→ **GIVEN DATA**:
start
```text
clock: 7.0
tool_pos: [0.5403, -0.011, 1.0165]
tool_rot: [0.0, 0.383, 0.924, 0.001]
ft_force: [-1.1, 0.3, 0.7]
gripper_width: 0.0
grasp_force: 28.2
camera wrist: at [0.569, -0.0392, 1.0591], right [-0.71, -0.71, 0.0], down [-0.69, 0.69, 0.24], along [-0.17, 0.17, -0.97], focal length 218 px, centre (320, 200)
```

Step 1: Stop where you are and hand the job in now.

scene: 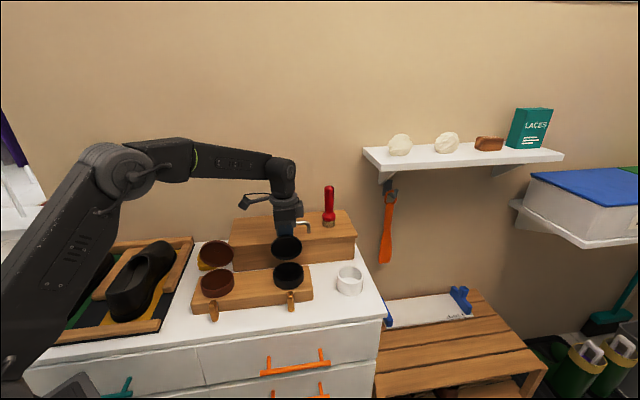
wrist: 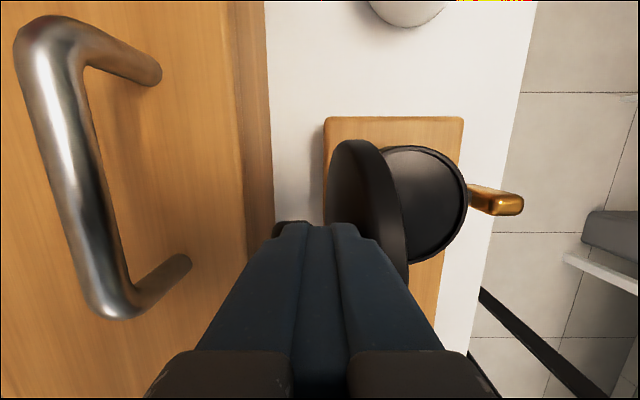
end
→ **WHAT THE EXERCISE ASKS**:
All of the data above should be quoted exactly, except for the pictures.

→ **SOLUTION**:
```text
clock: 7.0
tool_pos: [0.5403, -0.011, 1.0165]
tool_rot: [0.0, 0.383, 0.924, 0.001]
ft_force: [-1.1, 0.3, 0.7]
gripper_width: 0.0
grasp_force: 28.2
camera wrist: at [0.569, -0.0392, 1.0591], right [-0.71, -0.71, 0.0], down [-0.69, 0.69, 0.24], along [-0.17, 0.17, -0.97], focal length 218 px, centre (320, 200)
```

Step 1: Stop where you are and hand the job in now.

scene: 
wrist: 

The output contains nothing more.